___ Supplied text

2022年03月10日

“無能のポンコツ”だった元自衛官が限界集落で見つけた「僕にもできること」

“無能のポンコツ”だった元自衛官が限界集落で見つけた「僕にもできること」
2022年03月09日 SPA!

2010年代から急速に広がった地方移住ブーム。
コロナ禍でのリモートワーク普及も影響し、田舎暮らしに憧れを持つ人は少なくない。
株式会社NTTデータ経営研究所が昨年12月に発表した「地方移住とワーケーションに関する意識調査」では、都市圏居住者の3割弱が「地方移住に関心がある」と答えるほどだ。

 元自衛官の坂本治郎さんは、「日本社会からドロップアウト」して海外を放浪したのち、福岡県の限界集落へ根を下ろした。
現在は知人から無料で譲りうけた古民家を活用し、ゲストハウスを営んでいる。
 自衛隊、ひいては日本社会に馴染めなかった彼。なぜ一度は離れたはずの日本に戻り、田舎で生きていこうと決めたのか。

◆18歳で自衛隊に入るも「変わり者」のレッテルを貼られる
「僕は子供の頃から勉強ができない筋肉馬鹿でした。

______
___ Source excerpt

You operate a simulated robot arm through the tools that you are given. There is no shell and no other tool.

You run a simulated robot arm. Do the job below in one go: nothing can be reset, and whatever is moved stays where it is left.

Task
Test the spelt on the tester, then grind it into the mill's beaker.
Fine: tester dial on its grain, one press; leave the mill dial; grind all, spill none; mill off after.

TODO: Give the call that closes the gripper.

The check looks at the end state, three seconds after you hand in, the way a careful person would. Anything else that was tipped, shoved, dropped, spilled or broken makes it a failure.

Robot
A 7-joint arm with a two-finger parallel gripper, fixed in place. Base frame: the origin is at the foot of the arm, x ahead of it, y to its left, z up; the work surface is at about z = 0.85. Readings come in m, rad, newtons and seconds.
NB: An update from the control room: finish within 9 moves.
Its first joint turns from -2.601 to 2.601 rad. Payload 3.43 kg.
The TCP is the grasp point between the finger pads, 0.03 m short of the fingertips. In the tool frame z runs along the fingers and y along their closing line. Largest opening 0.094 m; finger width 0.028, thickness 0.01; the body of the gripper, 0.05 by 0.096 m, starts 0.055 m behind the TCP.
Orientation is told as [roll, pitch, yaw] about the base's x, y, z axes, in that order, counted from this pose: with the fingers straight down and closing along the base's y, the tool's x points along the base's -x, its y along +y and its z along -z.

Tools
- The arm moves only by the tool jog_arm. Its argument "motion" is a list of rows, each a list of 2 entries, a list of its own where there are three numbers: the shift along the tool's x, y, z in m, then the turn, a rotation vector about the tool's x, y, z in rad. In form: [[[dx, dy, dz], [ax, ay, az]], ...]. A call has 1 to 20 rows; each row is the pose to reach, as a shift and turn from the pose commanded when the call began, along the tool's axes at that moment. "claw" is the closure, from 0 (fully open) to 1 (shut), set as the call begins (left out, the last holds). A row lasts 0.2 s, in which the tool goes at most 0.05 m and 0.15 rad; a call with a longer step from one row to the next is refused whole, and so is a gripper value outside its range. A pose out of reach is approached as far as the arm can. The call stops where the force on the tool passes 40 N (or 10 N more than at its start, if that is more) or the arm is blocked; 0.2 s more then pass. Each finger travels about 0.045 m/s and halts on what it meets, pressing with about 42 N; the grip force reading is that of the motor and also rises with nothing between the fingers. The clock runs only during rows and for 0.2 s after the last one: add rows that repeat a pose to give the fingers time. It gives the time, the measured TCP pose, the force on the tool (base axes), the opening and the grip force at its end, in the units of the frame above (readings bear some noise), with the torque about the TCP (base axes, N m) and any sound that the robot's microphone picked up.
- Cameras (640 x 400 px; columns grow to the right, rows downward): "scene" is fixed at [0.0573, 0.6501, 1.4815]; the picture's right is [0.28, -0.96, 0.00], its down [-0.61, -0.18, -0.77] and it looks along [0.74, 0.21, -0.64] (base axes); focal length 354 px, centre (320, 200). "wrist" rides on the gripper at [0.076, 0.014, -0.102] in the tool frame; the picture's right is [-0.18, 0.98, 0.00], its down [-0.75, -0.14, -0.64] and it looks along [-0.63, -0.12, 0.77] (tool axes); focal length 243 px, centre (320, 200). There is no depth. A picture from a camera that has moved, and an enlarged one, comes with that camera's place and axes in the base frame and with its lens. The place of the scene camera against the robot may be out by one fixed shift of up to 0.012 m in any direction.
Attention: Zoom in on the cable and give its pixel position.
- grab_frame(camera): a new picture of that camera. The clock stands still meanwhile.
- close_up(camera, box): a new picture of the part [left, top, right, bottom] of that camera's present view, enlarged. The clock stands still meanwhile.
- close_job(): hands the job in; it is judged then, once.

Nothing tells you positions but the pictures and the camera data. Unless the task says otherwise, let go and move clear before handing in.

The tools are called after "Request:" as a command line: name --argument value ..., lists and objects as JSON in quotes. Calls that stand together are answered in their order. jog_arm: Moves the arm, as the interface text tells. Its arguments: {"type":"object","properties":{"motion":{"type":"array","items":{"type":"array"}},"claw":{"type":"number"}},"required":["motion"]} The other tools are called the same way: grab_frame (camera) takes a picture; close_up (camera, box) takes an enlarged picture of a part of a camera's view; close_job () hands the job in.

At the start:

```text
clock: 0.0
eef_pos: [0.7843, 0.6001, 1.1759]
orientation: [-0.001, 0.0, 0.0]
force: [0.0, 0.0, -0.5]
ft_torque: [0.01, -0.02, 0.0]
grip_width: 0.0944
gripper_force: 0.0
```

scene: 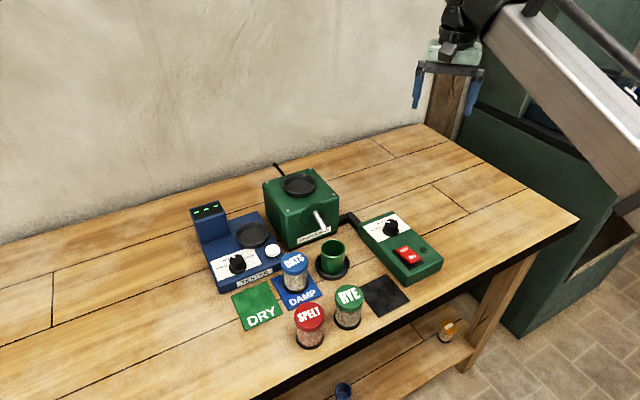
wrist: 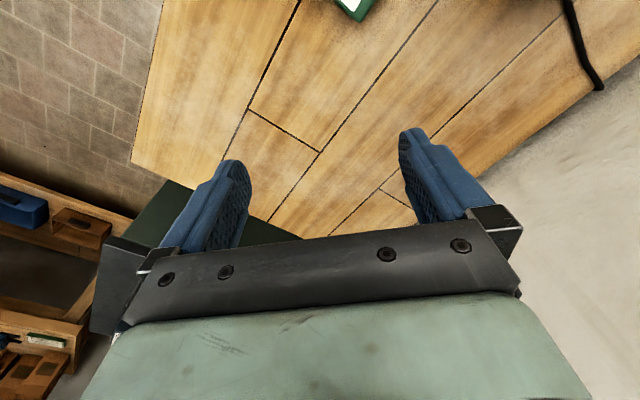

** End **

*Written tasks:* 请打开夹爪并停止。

______

*Written tasks:*
• a. Give the stretch of the supplied text that starts with "2022年03月10日" and ends with "現在は知人から無料で譲りうけた古民家を活用し、ゲストハウスを営んでいる。", unchanged.
• b. Give the continuation of the supplied text.

*Answers:*
• a.
2022年03月10日

“無能のポンコツ”だった元自衛官が限界集落で見つけた「僕にもできること」

“無能のポンコツ”だった元自衛官が限界集落で見つけた「僕にもできること」
2022年03月09日 SPA!

2010年代から急速に広がった地方移住ブーム。
コロナ禍でのリモートワーク普及も影響し、田舎暮らしに憧れを持つ人は少なくない。
株式会社NTTデータ経営研究所が昨年12月に発表した「地方移住とワーケーションに関する意識調査」では、都市圏居住者の3割弱が「地方移住に関心がある」と答えるほどだ。

 元自衛官の坂本治郎さんは、「日本社会からドロップアウト」して海外を放浪したのち、福岡県の限界集落へ根を下ろした。
現在は知人から無料で譲りうけた古民家を活用し、ゲストハウスを営んでいる。

• b.
世の中に馴染めない“社会不適合者”で、自衛隊にいた頃は“無能のポンコツ”という立ち位置だったんです」
 福岡県南部にある大刀洗町で生まれた坂本さん。4人兄弟の次男として育ち、高校卒業後すぐ自衛隊に入った。
自衛官時代を振り返り、彼はこう語る。
「自衛隊に入ったばかりの頃は、すごく向上心があったんですよ。
だけどその気持ちが空回りして、周りと上手くやれない部分が大きくて。努力をして組織の中で自分を高めていく人たちとは、何かが噛み合っていませんでした。
だから周囲に迎合できない変わり者として迫害されていたんです」

 子供の頃から空気を読んで行動することが苦手だった。
さらに彼を悩ませたのは、「真面目に話を聞いているのに、内容が頭に入ってこない」という自らの特性だ。
 それは成長しても変わらず、組織からは「やる気がない」と思われ叩かれる日々。
生きづらさを感じながらも、職務に励んだ。転機となったのは、沖縄への転属だ。

◆沖縄転属がきっかけで、人生初の海外旅行へ
「21歳の時、沖縄の部隊へ配属されました。
そこで沖縄の美しい自然やグローバルな環境に触れたんです。
休日に島を巡って旅人たちと出会うたびに、心をすごく刺激されて。自分もいろんな国に行ってみたいと思い、連休を使って23歳で初めて海外旅行をしました。
今思えば、大したことではありませんが……当時の自分には、大きなチャレンジでした」

 休暇を利用して訪れた台湾で、坂本さんは海外の魅力を知る。
目に映るすべてが新鮮で、「堅苦しいことから解き放たれた感覚がした」という。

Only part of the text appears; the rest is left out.